Panzergraben Süchteln (140)

Listenart: Bodendenkmal, geschichtliche Denkmäler
Listen-Nummer032
Baujahrneuzeitlich
eingetragen seit15.10.2012
Flur / Flurstück39/197, 199; 74/10-12, 186, 187; 75/63, 193, 194; 79/74, 92, 99, 130; 80/1, 2, 8, 21, 53; 100/10
Anschrift, Viersen - Süchteln

Beschreibung
Am Westhang der Süchtelner Höhen, zwischen dem Hof Benzenberg und nördlich von Dornbusch sind im Hochwald, auf einem Abschnitt vom ca. 3,00 km, mehrere Lauf-, Schützen- und Panzergrabenabschnitte erhalten. Die Stellungen gehören zur sogenannten Niers-Rur-Stellung, die Ende des 2. Weltkrieges durch den Volkssturm oder durch Kriegsgefangene ausgehoben wurden.

Das Bodendenkmal besteht aus einem noch in weiten Strecken erhaltenen Panzergraben und mehreren Ost-West verlaufenden Laufgräben. Nordöstlich der Lobbericher Straße erstreckt sich der V-fömige Panzergraben südöstlich eines Waldwirtschaftsweges auf 150 m bis fast unmittelbar an die Wälle einer Schießanlage. Er ist in seinem Erscheinungsbild auf weite Strecken sehr gut erhalten. Lediglich in der Nähe des Wirtschaftsweges wurde er mit modernem Abfall angefüllt.

Nördlich des Boisheimer Weges und der Lobbericher Straße erstrecken sich zwei Laufgräben von Südwesten nach Nordosten auf einer Länge von 400 m bzw. 320 m. Auch in diesem Fall hat der bestehende Hochwald dazu beigetragen, dass diese Relikte des Krieges gut erhalten sind. Lediglich der jährliche Laubabfall bedeckt die Grabensohle. Im Gelände ist heute noch nachzuvollziehen, wie einzelne stärkere Baumstämme als Schutzschild mit in den Verlauf der Laufgräben eingebunden wurden.

Östlich und nördlich des Höferhofes ist der Panzergraben auf einer Länge von ca. 700 m gut erhalten; lediglich an den Endpunkten des nördlichen Abschnittes ist er mit Baustubben angefüllt. In weiten Bereichen wurde der Panzergraben vor die mittelalterliche Landwehr gelegt, so dass hier der bereits vorhandene Wall mit in die Stellung einbezogen wurde.

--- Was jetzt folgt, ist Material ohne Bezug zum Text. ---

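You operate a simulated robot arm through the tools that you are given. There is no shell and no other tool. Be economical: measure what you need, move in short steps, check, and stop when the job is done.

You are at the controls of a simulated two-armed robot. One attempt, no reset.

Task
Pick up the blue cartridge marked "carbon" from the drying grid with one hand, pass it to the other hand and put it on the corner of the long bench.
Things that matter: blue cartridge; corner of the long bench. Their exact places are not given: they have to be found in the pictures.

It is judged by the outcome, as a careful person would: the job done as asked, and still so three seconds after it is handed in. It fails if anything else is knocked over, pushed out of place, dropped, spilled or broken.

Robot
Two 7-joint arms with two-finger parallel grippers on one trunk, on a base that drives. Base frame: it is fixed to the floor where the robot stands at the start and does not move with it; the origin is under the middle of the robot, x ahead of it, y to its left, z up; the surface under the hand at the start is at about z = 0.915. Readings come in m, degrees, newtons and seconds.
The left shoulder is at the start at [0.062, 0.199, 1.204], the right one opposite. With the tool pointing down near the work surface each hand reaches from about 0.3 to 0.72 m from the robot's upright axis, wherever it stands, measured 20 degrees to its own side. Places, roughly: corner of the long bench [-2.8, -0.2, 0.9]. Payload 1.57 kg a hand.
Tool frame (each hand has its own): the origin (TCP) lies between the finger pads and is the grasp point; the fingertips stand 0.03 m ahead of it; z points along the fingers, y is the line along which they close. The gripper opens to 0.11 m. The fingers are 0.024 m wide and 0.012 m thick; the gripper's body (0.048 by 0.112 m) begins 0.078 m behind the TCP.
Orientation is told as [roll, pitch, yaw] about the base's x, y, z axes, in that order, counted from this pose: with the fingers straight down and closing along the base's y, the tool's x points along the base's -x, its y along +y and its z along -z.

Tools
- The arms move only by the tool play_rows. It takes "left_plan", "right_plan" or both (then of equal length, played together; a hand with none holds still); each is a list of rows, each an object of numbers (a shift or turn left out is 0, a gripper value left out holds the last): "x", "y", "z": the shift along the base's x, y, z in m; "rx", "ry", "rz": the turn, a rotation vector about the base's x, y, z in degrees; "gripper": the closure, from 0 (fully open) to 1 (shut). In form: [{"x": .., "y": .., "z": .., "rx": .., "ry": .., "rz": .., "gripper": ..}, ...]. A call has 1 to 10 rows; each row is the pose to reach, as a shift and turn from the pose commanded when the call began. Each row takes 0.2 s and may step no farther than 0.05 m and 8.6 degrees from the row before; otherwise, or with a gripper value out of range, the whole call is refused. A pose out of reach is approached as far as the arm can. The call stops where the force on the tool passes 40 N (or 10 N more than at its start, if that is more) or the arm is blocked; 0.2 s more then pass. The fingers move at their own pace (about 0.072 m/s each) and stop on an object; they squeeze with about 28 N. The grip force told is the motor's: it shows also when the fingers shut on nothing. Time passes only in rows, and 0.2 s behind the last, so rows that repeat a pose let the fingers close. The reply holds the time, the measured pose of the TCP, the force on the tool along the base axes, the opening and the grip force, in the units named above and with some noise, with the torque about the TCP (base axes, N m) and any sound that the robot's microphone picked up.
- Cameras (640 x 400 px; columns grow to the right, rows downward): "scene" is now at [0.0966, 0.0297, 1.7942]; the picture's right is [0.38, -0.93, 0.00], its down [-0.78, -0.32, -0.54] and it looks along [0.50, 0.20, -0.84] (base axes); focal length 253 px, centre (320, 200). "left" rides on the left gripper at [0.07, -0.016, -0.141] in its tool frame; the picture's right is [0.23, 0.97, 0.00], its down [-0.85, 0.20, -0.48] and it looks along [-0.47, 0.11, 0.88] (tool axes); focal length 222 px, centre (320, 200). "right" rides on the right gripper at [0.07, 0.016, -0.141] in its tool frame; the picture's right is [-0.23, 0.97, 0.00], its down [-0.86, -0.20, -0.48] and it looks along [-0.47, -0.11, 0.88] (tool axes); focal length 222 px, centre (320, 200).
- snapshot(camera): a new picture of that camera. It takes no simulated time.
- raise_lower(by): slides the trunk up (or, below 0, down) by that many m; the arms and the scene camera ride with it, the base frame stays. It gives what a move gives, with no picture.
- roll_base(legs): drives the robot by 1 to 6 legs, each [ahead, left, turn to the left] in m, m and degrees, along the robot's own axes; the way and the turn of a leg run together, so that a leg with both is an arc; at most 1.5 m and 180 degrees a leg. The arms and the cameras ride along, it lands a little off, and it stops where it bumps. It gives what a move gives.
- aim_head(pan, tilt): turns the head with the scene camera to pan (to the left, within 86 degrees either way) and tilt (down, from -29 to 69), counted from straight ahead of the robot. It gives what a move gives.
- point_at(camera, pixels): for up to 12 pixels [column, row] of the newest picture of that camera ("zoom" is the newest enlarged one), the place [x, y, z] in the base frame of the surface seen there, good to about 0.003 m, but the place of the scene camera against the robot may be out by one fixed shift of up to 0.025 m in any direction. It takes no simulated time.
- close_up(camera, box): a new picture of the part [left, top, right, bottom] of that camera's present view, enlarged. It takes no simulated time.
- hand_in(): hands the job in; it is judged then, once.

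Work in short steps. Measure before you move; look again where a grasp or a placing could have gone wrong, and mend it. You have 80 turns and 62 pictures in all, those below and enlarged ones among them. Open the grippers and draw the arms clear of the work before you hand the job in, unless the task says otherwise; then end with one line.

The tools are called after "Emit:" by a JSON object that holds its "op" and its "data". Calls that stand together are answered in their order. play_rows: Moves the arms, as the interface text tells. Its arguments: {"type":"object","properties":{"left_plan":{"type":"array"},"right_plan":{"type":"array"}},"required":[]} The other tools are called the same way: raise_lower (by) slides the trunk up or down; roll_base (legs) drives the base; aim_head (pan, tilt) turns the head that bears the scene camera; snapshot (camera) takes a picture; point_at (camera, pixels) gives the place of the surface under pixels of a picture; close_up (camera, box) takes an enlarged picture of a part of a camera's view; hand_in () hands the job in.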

Einbauten wie Erdbunker, Einmannlöcher, MG- und Geschützstellungen fehlen in diesem Abschnitt fast ganz, nur nördlich des Höferhofes, am Endpunkt eines Panzergrabenabschnittes konnten zwei Schützengräben erfasst werden.

Der Ausbau der Niers-Rur-Stellung, auch „Schlieffenstellung“ genannt, begann im September 1944. Die Stellung gliederte sich in drei Abschnitte: Wankum, Viersen und Erkelenz. Sie war für leichte und schwere Infanteriewaffen ausgerichtet. Am 25.09.1944 begannen zunächst 240 Mann mit den Erdarbeiten, deren Anzahl bis zum 05.10.1944 auf 6200-6500 Mann anwuchs. Die zur Panzerabwehr angelegten Spitzgräben hatten eine Standardbreite von 4,50 m und eine Tiefe von 3,00 m. In weniger festem Boden sollte eine Böschungsverkleidung angelegt werden. In Gebieten mit hohem Grundwasserstand hob man sogenannte „nasse Panzergräben“ aus. Für sie waren eine Breite von 20,00 m und eine Tiefe von 3,50 m vorgeschrieben.

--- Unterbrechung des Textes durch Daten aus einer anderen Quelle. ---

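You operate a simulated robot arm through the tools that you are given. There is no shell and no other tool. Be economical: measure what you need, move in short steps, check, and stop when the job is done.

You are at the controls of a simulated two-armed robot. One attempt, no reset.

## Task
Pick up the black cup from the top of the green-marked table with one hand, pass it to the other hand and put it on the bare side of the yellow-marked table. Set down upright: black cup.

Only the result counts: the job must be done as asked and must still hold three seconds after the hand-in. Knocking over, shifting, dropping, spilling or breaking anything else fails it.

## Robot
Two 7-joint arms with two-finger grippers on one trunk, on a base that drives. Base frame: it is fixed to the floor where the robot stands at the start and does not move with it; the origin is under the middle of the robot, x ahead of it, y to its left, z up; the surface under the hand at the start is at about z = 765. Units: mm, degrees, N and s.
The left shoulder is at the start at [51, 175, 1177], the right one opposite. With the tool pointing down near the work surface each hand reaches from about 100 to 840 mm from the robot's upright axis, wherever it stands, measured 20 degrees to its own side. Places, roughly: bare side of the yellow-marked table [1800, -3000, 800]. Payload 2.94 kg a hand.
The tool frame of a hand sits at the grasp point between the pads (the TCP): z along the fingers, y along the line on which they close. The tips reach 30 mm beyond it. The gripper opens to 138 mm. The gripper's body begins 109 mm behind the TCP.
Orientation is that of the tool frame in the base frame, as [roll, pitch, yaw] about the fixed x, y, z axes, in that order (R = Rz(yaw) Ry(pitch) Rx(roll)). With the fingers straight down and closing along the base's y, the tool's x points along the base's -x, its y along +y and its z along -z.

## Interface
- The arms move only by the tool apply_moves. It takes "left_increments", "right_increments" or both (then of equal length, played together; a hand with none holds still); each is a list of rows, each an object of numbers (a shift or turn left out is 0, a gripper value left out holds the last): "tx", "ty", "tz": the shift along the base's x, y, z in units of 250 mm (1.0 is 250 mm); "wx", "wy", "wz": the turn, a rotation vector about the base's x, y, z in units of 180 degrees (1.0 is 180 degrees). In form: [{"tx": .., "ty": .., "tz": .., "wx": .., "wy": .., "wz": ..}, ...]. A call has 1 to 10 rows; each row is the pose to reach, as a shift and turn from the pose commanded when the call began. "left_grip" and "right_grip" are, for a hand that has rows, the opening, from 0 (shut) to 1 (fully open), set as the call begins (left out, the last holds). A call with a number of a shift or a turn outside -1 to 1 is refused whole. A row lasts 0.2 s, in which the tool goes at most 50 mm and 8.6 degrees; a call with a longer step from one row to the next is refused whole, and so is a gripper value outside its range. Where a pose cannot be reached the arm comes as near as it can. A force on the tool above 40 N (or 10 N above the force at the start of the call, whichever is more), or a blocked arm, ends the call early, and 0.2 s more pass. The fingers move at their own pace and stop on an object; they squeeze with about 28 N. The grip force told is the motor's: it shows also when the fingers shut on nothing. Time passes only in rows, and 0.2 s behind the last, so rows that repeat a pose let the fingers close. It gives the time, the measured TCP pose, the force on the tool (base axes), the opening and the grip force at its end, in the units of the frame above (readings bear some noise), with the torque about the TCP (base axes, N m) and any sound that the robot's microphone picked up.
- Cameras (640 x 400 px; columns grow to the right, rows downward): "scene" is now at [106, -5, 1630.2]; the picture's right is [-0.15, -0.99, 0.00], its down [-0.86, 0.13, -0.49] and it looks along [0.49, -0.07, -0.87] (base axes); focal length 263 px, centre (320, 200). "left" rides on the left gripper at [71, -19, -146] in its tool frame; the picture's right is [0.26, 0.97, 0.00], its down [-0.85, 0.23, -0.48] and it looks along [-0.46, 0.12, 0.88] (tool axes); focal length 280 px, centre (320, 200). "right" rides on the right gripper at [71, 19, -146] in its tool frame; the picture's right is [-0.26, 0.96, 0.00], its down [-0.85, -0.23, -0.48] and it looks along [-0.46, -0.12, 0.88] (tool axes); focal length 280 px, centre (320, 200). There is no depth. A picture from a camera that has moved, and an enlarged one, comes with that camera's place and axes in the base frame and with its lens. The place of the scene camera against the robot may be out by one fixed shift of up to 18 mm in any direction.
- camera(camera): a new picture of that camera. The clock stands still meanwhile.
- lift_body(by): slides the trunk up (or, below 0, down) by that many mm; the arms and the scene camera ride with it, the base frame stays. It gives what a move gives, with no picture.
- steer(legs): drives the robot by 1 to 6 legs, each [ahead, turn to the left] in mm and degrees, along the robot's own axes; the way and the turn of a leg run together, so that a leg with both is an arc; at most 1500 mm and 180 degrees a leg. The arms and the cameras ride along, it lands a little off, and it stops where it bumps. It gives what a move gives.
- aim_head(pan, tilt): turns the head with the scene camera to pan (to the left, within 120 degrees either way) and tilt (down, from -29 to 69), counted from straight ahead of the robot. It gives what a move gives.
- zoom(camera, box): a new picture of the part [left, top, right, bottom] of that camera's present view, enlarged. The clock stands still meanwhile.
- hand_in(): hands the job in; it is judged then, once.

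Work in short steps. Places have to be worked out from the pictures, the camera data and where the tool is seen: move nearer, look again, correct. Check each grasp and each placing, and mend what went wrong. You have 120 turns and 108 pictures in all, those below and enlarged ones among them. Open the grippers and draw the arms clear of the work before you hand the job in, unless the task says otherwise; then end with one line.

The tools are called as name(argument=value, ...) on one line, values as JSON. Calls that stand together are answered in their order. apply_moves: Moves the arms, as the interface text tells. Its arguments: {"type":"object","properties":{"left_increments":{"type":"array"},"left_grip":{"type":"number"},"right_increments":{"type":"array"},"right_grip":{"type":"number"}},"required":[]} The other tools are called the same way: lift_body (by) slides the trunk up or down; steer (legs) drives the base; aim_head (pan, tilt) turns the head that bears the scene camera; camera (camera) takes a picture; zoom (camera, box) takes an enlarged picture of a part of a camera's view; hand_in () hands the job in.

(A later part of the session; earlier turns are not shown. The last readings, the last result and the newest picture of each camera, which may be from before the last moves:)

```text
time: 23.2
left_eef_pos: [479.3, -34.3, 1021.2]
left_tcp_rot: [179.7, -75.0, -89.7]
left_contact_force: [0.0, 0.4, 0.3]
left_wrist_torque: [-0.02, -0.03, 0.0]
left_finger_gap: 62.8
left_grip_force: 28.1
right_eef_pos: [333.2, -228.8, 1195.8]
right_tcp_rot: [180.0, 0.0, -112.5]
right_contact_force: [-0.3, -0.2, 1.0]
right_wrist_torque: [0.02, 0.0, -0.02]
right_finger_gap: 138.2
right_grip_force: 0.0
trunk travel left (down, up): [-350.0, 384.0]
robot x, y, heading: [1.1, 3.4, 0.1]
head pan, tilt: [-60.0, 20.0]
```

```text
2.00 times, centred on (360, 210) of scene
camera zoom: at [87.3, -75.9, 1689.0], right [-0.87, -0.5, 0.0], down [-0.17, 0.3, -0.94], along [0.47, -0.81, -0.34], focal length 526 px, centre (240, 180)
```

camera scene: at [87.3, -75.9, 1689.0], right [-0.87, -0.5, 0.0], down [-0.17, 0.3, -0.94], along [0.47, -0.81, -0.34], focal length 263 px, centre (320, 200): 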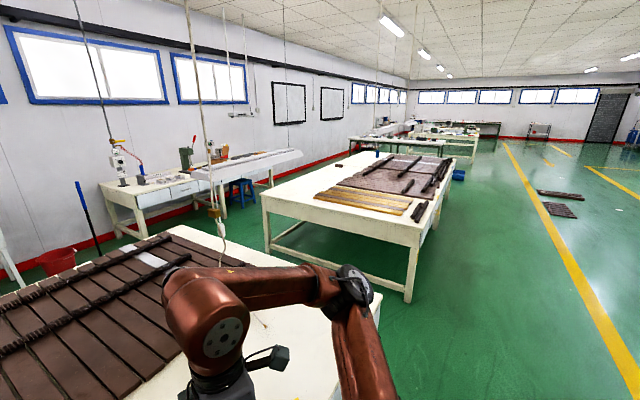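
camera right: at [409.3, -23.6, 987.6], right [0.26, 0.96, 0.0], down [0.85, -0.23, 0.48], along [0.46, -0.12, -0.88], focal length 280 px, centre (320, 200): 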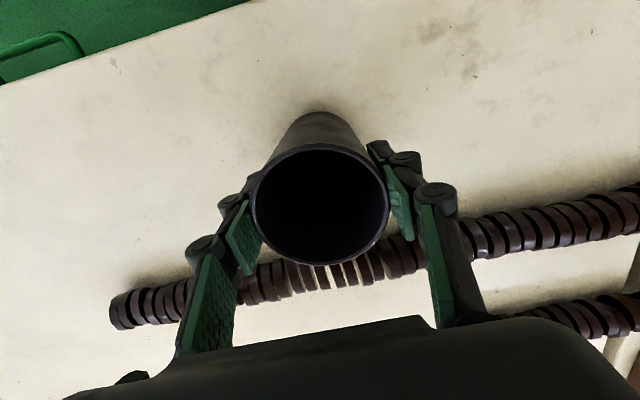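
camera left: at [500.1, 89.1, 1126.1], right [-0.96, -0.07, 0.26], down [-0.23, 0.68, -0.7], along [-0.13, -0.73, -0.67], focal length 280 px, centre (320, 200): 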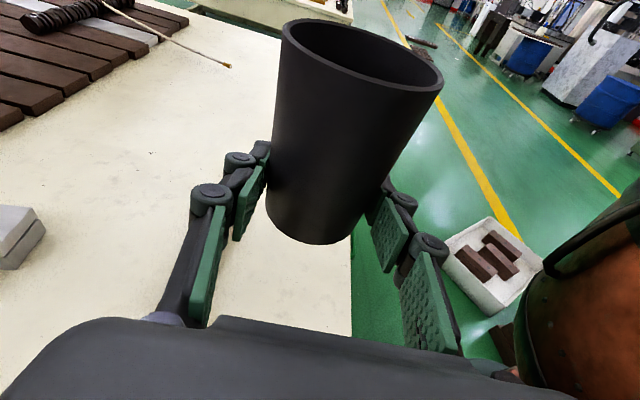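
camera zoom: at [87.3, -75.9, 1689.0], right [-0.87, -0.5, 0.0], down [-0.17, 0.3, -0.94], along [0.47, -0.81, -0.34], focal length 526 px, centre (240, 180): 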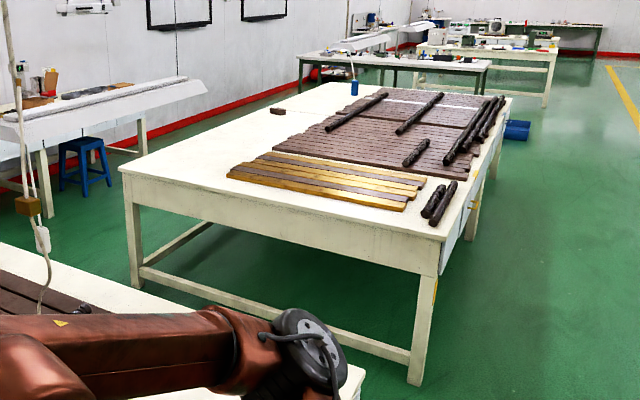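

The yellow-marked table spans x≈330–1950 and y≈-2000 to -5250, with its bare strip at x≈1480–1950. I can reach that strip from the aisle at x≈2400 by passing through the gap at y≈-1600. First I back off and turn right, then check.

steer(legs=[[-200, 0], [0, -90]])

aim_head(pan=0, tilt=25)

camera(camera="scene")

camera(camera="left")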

Denkmalrechtliche Begründung
Die Panzer-, Schützen- und Laufgräben bei Süchteln dokumentieren die Entwicklung von militärischen Annäherungshindernissen der Neuzeit. Im Mittelalter waren es vor allem die Landwehren, bestehend aus Wällen und begleitenden Gräben, die der damaligen Wehr- und Verteidigungstechnik genügten. Panzer- und Schützengräben sind Annäherungshindernisse der Neuzeit, die neben militärischen vor allem unter politischen Gesichtspunkten zum Ende des 2. Weltkrieges errichtet wurden, als die Alliierten Streitkräfte die Deutschen Landesgrenzen erreichten. Vor allem die Panzergräben konnte einen Angriff mit schweren Waffen nicht verhindern, zwangen den Angreifer aber, nur an bestimmten Stellen in die Offensive zu gehen. Die Gegner sollten gezwungen werden, entweder die Straßensperren zu überwinden oder die Gräben zu verfüllen bzw. mit Brückenlegepanzern befahrbar zu machen.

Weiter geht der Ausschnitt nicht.